Recently, the state of Oregon has passed Measure 91, legalization of marijuana for recreational use. It was signaled before that this was coming from the legalization in Washington and Colorado. It’s interesting to ask myself that, Is Measure 91 a sign of liberalization or a sign of decadency of our moral value in society?

It’s true that this Measure is going to benefit the state in a way that the government can collect tax from marijuana, and “decrease” the crime rate in a way that people will have more job by selling marijuana, so they won’t mug other people. However, is that the right way to go? Not long after the pass of Measure 91, people started to argue whether marijuana should be taxed more or not (1). According to many people’s argument since the beginning of the process of passing Measure 91, they argued that we can collect tax from marijuana legally, and we can use it for many good things, such as, school funding, drug treatment, prevention and mental health programs, and state and local police (2). However, people already argued that if marijuana is taxed, the price is going to be driven higher until people will turn to black market. Is it actually a good argument for this topic?

Anthony Johnson, a chief of New Approach Oregon, an organization that has been supporting this legalization, “By discouraging retail sales” with high taxes, “you’re then encouraging black-market sales,” (1). Under Measure 91, the tax that is set under the State of Oregon is originally really low to compete with black market. In a way, it’s true that people turn to black market, the legalization of marijuana will be less beneficial, but is it okay to tax marijuana with a really low rate?

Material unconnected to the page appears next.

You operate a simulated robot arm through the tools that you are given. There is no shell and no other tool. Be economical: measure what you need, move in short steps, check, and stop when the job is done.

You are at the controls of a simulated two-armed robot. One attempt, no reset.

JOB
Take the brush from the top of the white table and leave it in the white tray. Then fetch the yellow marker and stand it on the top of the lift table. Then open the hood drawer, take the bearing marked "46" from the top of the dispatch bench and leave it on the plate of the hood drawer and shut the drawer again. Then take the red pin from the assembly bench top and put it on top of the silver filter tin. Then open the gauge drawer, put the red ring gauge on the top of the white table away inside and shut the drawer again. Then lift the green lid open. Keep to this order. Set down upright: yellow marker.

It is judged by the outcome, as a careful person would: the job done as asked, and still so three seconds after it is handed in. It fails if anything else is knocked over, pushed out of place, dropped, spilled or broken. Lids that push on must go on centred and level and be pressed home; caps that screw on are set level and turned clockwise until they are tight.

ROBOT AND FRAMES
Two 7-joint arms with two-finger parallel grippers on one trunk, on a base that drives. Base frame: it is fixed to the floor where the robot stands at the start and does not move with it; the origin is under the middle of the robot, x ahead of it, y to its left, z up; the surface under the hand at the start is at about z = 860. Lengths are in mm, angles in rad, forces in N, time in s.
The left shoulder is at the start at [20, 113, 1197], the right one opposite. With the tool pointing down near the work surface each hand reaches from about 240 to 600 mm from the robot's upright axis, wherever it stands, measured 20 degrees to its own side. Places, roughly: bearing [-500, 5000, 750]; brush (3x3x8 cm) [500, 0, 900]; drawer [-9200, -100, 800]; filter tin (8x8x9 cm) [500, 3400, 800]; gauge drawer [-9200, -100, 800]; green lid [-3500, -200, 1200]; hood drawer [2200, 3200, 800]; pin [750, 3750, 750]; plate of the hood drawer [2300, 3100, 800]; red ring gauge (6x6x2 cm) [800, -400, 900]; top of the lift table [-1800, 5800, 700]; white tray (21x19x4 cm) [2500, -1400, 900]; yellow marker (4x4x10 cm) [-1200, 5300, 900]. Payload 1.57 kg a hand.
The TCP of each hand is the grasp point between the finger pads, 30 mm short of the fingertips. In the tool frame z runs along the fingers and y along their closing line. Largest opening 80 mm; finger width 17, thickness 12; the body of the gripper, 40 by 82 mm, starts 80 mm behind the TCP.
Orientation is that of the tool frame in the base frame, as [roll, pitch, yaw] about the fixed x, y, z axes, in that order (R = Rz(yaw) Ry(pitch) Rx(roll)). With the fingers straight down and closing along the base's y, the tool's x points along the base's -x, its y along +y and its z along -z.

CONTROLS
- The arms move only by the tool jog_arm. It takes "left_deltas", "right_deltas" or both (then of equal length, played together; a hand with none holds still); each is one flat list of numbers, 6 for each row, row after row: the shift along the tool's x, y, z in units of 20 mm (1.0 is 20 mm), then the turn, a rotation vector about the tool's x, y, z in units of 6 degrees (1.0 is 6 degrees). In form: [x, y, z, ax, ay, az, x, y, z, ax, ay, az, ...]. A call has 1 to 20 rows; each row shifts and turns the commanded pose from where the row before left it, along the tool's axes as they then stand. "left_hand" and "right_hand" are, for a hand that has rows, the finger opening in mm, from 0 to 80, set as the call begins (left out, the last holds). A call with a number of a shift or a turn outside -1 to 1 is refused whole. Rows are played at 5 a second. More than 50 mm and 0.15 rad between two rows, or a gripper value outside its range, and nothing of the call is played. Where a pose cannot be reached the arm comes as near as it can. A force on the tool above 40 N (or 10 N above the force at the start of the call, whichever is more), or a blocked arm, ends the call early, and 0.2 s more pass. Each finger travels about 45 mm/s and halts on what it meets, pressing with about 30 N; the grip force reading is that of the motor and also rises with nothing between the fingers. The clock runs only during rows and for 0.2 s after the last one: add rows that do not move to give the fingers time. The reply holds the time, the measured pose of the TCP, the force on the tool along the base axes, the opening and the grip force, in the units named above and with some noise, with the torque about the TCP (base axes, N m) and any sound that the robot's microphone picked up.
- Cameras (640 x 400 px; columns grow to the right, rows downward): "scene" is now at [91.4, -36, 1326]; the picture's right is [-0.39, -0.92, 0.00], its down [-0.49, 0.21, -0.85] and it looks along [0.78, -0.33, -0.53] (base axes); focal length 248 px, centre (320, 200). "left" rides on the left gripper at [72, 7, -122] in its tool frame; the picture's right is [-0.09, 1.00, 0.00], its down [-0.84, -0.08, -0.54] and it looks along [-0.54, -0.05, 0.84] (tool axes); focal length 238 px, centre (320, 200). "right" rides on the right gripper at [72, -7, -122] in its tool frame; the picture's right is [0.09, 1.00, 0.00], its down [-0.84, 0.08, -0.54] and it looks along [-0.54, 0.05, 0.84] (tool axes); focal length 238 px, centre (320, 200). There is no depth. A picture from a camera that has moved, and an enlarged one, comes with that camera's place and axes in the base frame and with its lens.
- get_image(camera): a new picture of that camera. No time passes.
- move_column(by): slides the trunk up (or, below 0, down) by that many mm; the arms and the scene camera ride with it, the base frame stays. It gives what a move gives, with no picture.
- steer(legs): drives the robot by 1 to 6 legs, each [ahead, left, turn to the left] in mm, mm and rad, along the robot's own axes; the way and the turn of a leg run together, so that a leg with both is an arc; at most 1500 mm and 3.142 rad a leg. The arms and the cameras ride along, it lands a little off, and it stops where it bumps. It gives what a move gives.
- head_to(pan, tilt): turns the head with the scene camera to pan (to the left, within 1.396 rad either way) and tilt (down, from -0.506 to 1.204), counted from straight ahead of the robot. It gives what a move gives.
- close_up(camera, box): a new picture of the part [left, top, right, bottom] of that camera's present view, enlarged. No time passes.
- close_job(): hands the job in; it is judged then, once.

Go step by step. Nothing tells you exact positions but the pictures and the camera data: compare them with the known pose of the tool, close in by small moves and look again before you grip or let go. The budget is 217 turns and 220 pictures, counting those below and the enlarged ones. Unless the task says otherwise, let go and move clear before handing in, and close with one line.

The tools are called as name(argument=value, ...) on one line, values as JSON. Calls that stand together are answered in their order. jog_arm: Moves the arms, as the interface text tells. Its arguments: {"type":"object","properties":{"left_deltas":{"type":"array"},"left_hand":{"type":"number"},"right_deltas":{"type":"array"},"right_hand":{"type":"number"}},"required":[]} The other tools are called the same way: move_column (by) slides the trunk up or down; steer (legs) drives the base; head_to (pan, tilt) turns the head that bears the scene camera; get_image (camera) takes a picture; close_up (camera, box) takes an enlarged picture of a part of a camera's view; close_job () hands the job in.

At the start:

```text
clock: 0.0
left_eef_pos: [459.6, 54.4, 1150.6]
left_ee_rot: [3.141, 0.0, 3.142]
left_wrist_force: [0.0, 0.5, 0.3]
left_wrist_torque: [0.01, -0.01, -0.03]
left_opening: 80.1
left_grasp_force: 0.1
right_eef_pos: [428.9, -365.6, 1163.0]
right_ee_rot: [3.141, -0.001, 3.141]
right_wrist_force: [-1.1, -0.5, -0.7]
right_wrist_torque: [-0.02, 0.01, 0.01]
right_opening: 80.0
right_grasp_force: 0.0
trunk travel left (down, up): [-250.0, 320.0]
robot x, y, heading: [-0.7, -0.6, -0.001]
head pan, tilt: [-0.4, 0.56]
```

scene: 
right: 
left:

Looking at the moral side of this legalization, I discussed about the change of moral values after Measure 91 has passed with my friends, and we were divided into two sides. The side that was against marijuana says that this legalization is going to make people smoke more and people will become lazy. Moreover, in our present society, cigarettes and alcohol drinks, which are greatly detrimental to our health, are legal, and people consume them regularly. The argument was that marijuana is going to be the third substance that will become a part of this list. It’s true that it’s not scientifically proved yet whether marijuana has a bad effect on people’s health or not, but it’s obvious that it will definitely affect people’s lives. On the other side of the argument, as I said before, we will be able to collect tax from marijuana, which will benefit our society for sure. Interestingly, my friend also argued that since marijuana is legal, kids, who want to be cool by smoking pot, won’t do it anymore because it’s legal and it doesn’t make you any cooler when you do something legal!

It’s interesting to see that almost $1.1 million was spent to run ads for legalization for marijuana (3). Interestingly, 98.6% of the funding for No on Measure 91 came from Law Enforcement and rehab profession center. Why? They funded for No because they would gain some money if people are arrested or come to rehab center, as you can see in the picture below (4).

kWzMcqILTIGfKVUa8NsC_No on 91 Mailer Debunk - Follow the Money

Personally, I come from a place where marijuana will be illegal until at least the next 50 years, unless my country grows liberal exponentially in the next 50 years. I agree that the taxing for marijuana and competing with the black market for marijuana are good things for our society, but I agree even more that in the future, marijuana will become something that people consume regularly like alcohol and cigarettes, which, as I said, are harmful to your health. Is this the direction that we want the next generation to be? You, Americans, are deciding what values are going to be planted into your children’s minds.